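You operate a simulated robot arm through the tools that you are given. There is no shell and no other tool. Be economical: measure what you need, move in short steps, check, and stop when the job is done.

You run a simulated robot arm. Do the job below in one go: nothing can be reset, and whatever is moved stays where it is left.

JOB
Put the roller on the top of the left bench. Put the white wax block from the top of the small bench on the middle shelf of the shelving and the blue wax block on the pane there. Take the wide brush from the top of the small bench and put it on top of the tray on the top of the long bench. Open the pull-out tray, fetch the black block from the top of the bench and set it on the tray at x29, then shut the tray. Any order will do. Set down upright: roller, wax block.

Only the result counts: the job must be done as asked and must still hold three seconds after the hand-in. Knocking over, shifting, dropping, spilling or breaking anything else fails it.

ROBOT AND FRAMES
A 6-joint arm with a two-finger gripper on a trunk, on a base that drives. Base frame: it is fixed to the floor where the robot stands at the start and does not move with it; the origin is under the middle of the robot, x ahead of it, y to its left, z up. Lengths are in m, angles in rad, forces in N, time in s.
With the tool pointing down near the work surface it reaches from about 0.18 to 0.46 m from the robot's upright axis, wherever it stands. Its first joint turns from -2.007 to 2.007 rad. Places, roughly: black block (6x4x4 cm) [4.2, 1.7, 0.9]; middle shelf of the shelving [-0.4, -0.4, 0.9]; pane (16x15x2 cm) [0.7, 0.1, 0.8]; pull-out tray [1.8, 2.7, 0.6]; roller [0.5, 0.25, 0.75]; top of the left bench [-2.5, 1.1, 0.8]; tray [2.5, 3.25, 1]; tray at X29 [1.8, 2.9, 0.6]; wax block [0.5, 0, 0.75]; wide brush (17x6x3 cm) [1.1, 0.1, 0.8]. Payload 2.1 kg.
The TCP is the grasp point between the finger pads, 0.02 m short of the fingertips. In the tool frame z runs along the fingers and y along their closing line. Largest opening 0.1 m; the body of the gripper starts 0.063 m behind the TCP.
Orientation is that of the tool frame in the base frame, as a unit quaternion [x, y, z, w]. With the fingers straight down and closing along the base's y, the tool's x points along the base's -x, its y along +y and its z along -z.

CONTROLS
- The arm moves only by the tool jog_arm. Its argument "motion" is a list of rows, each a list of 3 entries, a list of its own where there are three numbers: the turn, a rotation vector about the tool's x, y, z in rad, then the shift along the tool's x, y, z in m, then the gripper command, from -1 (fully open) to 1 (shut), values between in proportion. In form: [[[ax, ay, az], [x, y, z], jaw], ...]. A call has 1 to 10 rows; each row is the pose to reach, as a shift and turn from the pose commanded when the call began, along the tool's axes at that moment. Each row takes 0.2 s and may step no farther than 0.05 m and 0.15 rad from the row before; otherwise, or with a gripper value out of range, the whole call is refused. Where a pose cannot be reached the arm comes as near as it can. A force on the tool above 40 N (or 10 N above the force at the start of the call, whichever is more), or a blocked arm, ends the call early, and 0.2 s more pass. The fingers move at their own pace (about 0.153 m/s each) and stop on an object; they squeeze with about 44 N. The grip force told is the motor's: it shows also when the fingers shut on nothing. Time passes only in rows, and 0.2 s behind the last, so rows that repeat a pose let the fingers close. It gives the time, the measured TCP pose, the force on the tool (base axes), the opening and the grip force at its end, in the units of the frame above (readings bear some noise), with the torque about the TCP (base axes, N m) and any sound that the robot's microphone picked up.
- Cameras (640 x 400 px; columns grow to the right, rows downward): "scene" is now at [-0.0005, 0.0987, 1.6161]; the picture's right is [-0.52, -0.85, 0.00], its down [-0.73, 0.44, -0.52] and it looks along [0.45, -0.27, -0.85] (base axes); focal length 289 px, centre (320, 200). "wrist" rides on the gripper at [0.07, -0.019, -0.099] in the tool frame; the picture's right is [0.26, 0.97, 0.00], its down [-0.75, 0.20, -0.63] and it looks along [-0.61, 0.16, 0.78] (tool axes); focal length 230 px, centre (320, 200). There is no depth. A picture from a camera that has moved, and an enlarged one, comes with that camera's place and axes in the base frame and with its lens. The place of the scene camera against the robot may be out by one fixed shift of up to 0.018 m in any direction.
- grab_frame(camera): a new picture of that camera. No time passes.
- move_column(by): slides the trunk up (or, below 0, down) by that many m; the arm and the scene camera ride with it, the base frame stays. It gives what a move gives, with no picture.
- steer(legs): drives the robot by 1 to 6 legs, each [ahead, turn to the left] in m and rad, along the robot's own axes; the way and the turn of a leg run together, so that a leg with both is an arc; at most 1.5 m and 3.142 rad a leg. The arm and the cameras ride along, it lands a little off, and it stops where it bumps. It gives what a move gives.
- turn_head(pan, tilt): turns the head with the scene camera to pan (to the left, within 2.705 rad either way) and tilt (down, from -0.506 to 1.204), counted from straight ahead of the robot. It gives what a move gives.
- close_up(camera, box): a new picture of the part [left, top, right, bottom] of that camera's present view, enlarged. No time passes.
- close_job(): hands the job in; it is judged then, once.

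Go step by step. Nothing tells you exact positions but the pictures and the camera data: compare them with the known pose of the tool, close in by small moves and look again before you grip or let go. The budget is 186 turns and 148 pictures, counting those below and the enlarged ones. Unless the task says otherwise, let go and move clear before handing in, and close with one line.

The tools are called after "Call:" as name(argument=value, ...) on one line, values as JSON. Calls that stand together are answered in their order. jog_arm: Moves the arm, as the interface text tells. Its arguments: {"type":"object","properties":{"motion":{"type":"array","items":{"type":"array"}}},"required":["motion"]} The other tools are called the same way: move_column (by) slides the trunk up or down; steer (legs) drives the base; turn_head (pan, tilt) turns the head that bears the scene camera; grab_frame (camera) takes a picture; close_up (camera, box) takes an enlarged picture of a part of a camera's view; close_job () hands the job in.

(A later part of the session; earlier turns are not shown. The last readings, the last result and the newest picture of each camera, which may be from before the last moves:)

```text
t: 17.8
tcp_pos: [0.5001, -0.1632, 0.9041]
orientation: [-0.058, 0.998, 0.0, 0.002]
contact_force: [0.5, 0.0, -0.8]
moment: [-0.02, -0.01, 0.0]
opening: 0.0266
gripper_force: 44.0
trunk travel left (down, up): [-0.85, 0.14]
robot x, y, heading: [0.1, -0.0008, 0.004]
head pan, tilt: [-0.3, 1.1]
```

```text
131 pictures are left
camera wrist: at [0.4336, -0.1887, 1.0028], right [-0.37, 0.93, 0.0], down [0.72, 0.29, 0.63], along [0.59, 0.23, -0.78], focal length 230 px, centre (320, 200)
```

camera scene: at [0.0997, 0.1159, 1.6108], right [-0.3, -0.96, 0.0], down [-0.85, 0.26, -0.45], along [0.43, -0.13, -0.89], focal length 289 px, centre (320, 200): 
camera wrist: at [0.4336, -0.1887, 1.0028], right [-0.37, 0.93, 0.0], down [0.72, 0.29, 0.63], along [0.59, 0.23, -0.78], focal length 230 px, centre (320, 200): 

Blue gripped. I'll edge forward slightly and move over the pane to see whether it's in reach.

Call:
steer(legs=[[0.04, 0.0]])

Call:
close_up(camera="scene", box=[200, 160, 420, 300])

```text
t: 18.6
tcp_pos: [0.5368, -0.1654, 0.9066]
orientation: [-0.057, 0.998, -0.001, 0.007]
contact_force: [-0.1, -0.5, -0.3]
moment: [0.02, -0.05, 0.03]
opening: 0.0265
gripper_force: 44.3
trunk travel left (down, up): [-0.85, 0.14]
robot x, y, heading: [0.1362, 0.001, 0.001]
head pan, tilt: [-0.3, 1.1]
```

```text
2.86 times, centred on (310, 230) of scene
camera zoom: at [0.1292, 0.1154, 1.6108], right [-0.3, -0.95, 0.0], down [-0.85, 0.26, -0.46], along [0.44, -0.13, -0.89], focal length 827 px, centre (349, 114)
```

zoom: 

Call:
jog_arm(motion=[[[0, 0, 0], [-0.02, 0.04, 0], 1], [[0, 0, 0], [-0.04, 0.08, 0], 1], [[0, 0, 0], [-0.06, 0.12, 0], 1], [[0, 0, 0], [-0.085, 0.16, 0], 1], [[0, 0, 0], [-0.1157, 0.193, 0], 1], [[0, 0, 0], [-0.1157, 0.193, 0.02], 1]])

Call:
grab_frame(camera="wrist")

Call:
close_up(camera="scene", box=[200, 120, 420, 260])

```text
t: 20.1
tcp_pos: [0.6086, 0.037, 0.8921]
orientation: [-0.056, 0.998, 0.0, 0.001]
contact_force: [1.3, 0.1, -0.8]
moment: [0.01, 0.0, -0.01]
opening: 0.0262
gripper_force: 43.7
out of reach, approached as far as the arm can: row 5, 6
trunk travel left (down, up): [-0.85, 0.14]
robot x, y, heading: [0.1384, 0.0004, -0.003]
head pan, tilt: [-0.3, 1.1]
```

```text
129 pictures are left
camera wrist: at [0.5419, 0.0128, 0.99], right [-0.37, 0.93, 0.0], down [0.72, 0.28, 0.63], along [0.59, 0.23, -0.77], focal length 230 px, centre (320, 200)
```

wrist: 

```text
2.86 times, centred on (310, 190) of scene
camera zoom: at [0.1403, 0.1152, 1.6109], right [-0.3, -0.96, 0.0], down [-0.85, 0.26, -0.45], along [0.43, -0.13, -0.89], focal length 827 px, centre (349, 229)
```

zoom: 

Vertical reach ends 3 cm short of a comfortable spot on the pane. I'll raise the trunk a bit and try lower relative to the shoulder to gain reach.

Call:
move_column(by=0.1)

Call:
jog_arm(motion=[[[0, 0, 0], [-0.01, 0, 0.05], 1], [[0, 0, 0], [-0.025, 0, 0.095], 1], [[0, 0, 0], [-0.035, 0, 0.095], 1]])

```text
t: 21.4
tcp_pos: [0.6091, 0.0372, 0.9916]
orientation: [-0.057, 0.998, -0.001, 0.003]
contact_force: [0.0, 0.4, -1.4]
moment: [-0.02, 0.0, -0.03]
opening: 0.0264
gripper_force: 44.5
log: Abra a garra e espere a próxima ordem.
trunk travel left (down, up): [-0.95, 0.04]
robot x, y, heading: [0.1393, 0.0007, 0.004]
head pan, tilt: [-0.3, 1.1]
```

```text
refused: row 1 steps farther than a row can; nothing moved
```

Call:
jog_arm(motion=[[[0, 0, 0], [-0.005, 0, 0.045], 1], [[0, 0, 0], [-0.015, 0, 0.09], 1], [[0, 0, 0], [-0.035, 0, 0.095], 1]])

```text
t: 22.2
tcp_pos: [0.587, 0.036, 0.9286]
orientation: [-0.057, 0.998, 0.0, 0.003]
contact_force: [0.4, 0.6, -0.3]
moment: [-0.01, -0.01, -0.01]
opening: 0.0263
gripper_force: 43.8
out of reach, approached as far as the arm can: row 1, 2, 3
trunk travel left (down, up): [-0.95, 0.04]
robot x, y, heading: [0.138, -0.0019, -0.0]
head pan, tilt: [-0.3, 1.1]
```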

[AIM]:
Pick out every line of the listing containing the word "result", and show those lines.

[FINISHED EXERCISE]:
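Only the result counts: the job must be done as asked and must still hold three seconds after the hand-in. Knocking over, shifting, dropping, spilling or breaking anything else fails it.
(A later part of the session; earlier turns are not shown. The last readings, the last result and the newest picture of each camera, which may be from before the last moves:)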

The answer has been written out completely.